Jean-Marie entreprend alors de prêcher des missions dans la contrée. Son zèle est si grand et sa piété éclate tellement que tout le monde comprend que c’est un saint et vient se confesser à lui, même des hauts dignitaires de l’Église.

Alors, commence pour le bienheureux la période des actes de mortification et d’ascétisme. Il ne boit plus que de l’eau, porte constamment une chaîne de fer, s’administre les plus dures disciplines, et ne vit plus que pour Dieu, le salut des âmes et le soulagement de la misère des pauvres.

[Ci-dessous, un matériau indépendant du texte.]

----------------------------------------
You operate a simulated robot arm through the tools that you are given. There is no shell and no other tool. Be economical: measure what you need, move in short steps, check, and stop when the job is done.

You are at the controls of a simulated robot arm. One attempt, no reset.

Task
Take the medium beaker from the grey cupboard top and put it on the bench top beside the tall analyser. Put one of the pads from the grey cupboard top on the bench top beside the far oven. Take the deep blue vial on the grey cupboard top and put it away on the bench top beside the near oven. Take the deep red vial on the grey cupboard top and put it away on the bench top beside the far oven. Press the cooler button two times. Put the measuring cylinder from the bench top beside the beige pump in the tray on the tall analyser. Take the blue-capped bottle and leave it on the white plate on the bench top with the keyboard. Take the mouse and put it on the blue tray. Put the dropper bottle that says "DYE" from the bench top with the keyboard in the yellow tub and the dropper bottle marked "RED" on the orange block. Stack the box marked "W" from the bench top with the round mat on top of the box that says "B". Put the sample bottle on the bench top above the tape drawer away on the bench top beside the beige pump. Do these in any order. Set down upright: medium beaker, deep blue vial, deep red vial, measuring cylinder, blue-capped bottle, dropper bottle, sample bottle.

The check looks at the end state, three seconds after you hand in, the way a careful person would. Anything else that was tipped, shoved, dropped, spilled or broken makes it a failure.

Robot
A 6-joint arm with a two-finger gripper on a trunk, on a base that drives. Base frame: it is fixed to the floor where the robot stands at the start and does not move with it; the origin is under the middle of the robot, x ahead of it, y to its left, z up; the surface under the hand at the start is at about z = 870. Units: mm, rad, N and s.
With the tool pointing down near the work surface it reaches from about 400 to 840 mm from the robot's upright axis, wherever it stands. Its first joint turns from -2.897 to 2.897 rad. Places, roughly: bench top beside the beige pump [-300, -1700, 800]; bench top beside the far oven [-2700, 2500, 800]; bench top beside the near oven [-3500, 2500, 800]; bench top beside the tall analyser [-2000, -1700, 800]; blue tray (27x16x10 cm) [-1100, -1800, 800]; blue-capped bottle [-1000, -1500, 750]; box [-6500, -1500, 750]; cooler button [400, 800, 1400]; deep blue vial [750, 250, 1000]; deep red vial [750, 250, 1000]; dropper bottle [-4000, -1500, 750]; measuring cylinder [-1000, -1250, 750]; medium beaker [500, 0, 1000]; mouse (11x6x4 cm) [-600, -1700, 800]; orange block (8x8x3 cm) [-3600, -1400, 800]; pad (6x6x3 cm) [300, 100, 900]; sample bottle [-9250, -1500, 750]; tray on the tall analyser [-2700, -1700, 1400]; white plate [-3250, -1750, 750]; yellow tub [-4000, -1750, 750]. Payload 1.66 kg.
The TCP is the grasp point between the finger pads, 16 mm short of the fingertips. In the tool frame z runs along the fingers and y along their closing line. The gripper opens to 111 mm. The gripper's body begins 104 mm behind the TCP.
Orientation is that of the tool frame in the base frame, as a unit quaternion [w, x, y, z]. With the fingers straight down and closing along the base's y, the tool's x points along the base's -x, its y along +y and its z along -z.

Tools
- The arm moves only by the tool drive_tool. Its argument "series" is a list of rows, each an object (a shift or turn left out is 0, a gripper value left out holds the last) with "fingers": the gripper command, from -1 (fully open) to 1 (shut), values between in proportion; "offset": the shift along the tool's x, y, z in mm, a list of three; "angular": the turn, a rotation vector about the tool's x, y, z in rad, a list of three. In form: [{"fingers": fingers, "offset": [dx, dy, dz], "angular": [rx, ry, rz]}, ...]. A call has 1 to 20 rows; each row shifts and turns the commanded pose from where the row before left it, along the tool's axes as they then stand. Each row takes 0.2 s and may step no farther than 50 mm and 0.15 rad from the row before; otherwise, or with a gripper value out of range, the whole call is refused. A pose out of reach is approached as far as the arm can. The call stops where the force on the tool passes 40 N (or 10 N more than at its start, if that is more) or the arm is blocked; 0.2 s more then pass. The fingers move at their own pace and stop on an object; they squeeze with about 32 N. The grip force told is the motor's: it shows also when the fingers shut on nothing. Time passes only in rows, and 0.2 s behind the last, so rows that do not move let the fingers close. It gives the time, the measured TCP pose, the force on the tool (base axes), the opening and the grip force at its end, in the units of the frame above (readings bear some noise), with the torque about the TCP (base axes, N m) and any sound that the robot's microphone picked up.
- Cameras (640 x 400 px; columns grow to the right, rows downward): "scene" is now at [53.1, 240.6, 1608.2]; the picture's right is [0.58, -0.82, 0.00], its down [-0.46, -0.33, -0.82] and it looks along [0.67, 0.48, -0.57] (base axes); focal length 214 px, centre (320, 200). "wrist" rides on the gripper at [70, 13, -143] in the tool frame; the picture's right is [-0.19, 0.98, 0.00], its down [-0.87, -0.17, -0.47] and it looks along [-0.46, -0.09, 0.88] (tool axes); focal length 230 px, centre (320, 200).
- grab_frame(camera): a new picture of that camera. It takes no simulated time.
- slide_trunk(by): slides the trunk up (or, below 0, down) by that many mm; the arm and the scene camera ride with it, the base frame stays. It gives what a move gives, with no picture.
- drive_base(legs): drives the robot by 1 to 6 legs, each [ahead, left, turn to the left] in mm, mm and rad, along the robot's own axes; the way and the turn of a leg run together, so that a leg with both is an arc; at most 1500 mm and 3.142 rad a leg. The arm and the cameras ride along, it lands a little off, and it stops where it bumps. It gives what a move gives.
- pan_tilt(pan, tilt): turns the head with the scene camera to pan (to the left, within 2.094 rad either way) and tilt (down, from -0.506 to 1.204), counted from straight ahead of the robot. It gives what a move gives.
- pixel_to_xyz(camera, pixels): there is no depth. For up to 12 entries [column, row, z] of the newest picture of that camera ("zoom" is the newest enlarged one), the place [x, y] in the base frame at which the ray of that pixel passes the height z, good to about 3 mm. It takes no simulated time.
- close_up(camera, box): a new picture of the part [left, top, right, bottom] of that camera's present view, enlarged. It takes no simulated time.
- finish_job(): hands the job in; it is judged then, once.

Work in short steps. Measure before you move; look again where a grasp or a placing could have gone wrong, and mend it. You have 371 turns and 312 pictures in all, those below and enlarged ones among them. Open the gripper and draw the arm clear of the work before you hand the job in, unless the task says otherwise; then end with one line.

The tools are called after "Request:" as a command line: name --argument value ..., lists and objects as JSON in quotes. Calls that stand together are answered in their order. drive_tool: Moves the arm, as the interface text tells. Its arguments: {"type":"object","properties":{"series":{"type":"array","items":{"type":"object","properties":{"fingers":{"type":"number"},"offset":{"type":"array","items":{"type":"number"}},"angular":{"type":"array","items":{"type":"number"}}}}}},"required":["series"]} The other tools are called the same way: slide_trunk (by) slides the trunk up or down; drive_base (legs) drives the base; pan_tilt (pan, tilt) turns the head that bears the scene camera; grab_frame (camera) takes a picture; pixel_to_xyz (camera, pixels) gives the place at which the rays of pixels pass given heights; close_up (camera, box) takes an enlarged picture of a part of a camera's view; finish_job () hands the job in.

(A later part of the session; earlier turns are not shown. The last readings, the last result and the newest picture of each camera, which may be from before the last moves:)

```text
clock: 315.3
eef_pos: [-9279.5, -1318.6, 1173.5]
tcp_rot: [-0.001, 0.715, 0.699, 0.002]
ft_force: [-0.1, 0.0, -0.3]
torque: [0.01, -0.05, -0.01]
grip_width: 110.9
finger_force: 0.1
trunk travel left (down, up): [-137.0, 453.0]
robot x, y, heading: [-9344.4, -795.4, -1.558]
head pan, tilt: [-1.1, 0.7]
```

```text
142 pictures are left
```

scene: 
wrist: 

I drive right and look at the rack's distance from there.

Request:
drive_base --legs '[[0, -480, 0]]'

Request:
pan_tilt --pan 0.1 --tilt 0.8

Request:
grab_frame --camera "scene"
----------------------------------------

Il avait pour lui-même le plus profond mépris. Dans sa paillasse était une planche ; puis, trouvant cette couche encore trop sybarite, il finit par aller se coucher dans le pauvre grenier de son pauvre presbytère, sous le toit, auquel manquaient les tuiles, sans lit, avec une grosse pierre brute pour oreiller. Il est facile de comprendre qu’un chrétien aussi élevé dans la perfection était détesté par Satan de toutes les forces de sa haine infernale.

C’est dans son pauvre grenier, la nuit, que le diable allait le tourmenter, s’acharnant contre lui, jusqu’à le priver de sommeil, lui tirant les pieds, lui donnant de grands coups d’escabeau sur le corps. Jean-Marie avait donné un nom à son persécuteur ; il l’appelait « le grappin », et ce nom est un de ceux qui sont restés pour désigner le diable.

L’abbé Vianney souffrait ces assauts furieux du démon, ces violences, ces brutalités, et cela par mortification nouvelle, tandis qu’il aurait pu chasser « le grappin » par un signe de croix : il le fit pourtant, quand il était trop brisé de coups, mais uniquement pour montrer à l’esprit immonde que le Christ est son éternel vainqueur.

Il passa souvent plusieurs jours sans prendre de nourriture, et lorsqu’il mangeait, c’était du pain noir déjà moisi « qu’il achetait aux mendiants ». Jamais le foyer de sa cuisine ne vit le feu.

De telles macérations, jointes à des fatigues continuelles, avaient exténué son corps ; mais la vie intérieure transfigurait sa douce physionomie.

Pour les autres, il renouvela plusieurs fois le miracle de la multiplication des pains et celui des noces de Cana.

Dès 1825, on vint en pèlerinage à son église d’Ars : le père Lacordaire, Mgr Dupanloup, Mgr de Bonald, Mgr de Ségur notamment, vinrent le voir et se confessèrent à lui.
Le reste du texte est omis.